Call Number: PR4753.T58 2007
Respected British biographer
Tomalin (whose Samuel Pepys was 2002's Whitbread Book of the
Year) sticks to the substantiated facts of Hardy's life
(1840-1928) in her finely honed biography, dismissing the
speculative claims of other Hardy scholars as she charts the
great British novelist and poet's rise from humble rural origins
to bestselling author and literary eminence. Tomalin captures
the awkwardness of Hardy's conduct in high society following his
literary success, brilliantly highlighting the snobbishly
mocking diary entries of upper-class observers. At the heart of
Tomalin's narrative is a gripping account of Hardy's long,
troubled marriage to Emma Gifford in which Tomalin carefully
shows how a heady courtship waned into disappointment and
bitterness on both sides. Tomalin damns neither party, evoking
Emma's eccentricities and frustrations along with Hardy's
infatuations with other women. She also treats, with great
sensitivity and insight, Hardy's poetic outpourings after Emma's
death, in which he imaginatively returned to an image of her as
his beloved muse. "The wounds inflicted by life never quite
healed over in Hardy," writes Tomalin, although she avows she
cannot completely fathom the underlying cause of his acute
sensitivity to humiliation. A feat of distillation and mature
judgment, Tomalin's biography artfully presents Hardy in his
intimate and social world, offering succinct and insightful
readings of his work along the way. Illus., map. (Jan. 15)

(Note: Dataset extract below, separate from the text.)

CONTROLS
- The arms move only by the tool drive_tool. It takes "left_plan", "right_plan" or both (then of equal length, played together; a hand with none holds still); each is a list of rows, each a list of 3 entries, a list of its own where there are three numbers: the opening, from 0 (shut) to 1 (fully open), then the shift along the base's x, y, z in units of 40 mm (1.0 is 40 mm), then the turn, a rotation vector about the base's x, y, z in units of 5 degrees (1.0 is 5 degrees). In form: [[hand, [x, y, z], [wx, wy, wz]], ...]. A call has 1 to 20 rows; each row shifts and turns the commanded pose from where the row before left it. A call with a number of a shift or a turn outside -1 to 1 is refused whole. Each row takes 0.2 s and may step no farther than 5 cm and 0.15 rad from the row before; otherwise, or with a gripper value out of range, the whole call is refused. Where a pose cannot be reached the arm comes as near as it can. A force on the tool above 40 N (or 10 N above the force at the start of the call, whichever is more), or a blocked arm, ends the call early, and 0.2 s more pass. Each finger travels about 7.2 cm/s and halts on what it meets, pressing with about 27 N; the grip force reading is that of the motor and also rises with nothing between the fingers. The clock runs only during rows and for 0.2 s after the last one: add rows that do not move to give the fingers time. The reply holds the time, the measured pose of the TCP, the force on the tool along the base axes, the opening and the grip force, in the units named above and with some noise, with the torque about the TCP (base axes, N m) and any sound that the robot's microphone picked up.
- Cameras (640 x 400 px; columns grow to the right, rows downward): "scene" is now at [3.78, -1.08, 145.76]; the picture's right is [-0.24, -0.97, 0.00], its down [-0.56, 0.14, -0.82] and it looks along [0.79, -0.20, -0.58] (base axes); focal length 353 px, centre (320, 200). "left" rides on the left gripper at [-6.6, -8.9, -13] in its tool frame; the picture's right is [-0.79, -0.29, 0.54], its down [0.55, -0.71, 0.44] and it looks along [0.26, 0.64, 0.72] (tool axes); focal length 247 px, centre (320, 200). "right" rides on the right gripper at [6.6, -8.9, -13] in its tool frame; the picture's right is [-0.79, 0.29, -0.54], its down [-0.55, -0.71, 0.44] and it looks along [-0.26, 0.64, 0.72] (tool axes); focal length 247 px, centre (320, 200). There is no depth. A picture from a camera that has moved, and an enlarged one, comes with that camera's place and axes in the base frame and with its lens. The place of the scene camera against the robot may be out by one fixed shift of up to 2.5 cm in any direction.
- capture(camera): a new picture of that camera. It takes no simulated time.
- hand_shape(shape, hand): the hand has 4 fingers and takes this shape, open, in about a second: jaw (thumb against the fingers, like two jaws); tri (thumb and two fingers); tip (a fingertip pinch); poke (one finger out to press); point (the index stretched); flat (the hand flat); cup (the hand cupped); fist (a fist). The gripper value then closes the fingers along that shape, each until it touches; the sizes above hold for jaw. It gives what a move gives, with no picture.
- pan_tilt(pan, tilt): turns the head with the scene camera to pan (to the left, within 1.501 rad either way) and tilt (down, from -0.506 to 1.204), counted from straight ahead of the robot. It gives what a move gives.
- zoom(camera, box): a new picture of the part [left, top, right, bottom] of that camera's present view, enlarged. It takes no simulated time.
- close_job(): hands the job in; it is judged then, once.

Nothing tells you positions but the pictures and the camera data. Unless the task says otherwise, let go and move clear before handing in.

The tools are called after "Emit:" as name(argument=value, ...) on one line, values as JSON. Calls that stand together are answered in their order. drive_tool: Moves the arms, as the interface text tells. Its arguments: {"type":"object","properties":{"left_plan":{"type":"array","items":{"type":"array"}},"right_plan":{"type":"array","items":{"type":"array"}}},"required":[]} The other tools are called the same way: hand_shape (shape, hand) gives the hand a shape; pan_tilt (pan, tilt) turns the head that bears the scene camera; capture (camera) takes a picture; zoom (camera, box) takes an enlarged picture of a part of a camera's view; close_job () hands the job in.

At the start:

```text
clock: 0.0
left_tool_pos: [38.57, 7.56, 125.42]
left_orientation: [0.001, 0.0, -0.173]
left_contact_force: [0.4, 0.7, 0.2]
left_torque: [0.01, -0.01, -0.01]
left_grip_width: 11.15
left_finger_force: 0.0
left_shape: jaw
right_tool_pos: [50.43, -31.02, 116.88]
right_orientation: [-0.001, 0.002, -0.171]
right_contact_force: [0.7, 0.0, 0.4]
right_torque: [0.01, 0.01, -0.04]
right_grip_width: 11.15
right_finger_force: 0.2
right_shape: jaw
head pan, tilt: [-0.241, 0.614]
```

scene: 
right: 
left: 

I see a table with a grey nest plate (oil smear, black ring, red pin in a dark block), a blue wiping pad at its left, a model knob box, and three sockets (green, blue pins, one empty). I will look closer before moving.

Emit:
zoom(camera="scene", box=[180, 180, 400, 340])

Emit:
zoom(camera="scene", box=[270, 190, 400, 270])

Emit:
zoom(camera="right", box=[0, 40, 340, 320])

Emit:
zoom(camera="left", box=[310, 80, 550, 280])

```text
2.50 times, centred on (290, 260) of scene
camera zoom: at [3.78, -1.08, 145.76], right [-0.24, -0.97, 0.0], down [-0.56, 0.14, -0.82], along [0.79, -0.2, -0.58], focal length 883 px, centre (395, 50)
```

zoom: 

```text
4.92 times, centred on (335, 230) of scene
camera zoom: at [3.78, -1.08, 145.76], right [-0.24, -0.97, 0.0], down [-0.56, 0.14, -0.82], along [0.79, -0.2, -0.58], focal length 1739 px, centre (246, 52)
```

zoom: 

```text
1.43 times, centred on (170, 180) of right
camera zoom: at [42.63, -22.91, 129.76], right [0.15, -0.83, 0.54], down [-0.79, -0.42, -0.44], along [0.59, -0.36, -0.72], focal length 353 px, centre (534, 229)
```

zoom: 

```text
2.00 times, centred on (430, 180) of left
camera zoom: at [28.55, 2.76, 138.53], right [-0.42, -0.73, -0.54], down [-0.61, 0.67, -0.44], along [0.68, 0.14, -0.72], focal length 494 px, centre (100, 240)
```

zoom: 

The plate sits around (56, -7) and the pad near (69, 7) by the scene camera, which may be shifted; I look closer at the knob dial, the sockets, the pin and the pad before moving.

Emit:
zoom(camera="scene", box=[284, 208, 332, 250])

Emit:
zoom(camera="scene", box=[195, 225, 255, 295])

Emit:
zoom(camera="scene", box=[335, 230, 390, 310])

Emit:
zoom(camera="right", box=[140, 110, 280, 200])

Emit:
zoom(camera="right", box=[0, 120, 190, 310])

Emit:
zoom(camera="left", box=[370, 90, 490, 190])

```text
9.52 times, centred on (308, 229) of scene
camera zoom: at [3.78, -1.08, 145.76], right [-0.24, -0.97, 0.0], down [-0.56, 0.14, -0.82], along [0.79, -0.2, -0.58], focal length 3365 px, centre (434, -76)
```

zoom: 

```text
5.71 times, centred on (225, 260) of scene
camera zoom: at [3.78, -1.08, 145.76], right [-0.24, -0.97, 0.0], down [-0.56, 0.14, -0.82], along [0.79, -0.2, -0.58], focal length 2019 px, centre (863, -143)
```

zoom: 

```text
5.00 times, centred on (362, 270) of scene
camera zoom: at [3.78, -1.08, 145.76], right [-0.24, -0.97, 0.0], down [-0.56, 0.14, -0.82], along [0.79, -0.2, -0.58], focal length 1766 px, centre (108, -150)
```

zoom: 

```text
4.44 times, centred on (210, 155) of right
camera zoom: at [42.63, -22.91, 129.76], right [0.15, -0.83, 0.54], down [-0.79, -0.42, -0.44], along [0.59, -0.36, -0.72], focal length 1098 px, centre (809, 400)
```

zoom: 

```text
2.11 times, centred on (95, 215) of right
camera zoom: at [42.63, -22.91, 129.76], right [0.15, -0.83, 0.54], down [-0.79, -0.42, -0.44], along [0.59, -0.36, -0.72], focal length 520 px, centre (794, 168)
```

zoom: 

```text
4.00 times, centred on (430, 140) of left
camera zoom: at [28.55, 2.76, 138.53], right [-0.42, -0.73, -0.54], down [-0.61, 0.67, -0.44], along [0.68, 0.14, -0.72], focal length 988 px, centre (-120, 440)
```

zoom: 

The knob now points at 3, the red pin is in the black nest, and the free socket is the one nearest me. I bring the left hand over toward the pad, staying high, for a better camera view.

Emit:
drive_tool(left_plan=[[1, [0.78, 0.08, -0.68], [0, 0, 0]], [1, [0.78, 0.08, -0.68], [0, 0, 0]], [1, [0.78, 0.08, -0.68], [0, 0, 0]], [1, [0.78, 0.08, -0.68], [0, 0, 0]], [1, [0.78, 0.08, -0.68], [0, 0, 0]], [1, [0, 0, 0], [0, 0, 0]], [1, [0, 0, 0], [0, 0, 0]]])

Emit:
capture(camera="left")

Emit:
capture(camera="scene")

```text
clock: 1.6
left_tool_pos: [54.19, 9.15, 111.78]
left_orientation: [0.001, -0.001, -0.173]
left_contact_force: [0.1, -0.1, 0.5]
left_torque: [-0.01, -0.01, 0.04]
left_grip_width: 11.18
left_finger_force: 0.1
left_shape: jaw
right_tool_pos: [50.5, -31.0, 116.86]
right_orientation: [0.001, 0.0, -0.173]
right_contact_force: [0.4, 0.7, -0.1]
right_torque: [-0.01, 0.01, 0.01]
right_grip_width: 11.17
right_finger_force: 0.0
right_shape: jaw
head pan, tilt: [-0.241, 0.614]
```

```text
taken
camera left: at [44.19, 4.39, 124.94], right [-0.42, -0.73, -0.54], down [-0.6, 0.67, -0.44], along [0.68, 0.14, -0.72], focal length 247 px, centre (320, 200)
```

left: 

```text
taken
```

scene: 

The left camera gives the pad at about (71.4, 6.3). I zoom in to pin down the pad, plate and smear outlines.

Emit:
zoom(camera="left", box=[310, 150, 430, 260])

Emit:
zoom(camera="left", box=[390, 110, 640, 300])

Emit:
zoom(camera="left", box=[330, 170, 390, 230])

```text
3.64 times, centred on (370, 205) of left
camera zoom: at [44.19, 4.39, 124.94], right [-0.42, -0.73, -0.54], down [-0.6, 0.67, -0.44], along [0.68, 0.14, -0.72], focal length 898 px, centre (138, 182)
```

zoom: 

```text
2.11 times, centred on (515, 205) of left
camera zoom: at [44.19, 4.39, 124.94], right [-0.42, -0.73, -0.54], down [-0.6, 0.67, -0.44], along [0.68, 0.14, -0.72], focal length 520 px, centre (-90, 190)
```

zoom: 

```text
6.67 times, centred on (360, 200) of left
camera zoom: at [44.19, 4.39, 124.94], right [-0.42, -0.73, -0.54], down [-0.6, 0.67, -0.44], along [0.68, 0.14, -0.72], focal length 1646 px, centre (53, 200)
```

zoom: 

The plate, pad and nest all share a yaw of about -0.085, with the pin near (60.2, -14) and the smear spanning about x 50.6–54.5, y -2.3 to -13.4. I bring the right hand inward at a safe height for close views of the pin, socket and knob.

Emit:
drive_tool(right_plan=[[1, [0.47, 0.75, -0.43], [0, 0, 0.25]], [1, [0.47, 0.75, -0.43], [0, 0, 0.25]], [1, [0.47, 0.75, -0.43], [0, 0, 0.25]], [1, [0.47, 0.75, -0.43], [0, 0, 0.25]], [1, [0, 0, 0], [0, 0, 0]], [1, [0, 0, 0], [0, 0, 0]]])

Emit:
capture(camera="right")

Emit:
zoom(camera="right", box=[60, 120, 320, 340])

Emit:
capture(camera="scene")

Copyright 2006 Reed Business Information.
Twelve days : the story of the 1956
Hungarian Revolution
Author: Victor Sebestyen
Call Number: DB957.5.C49S43 2006
Fifty years ago, the Hungarians
rose in spontaneous revolt against their Soviet overlords and
the inept and brutal hacks governing their country. Sebestyen, a
London-based journalist, uses previously unreleased documents
from Hungarian and Russian archives and eyewitness accounts and
diaries to reassess what he characterizes as "the least
organized revolution in history...no leaders, no plans." Its
causes were multiple, including Soviet Premier Krushchev's
relaxation of control over Eastern-bloc countries, communism's
triumph in Poland, and hatred of the Rakosi government in
Hungary. Radio Free Europe had incited Eastern Europeans to rise
up, but when the uprising started, President Eisenhower delayed
acting until the time for action was past: his attention was on
the Suez Canal instead. The Soviets attacked the vastly
outnumbered and poorly equipped freedom fighters. Sebestyen's
conclusion is discouraging but indubitably correct: "The
revolution was the defining moment of the Cold War when the
Soviet Union showed...it was prepared to use barbaric measures
to keep its empire, and the West was content to let it do so."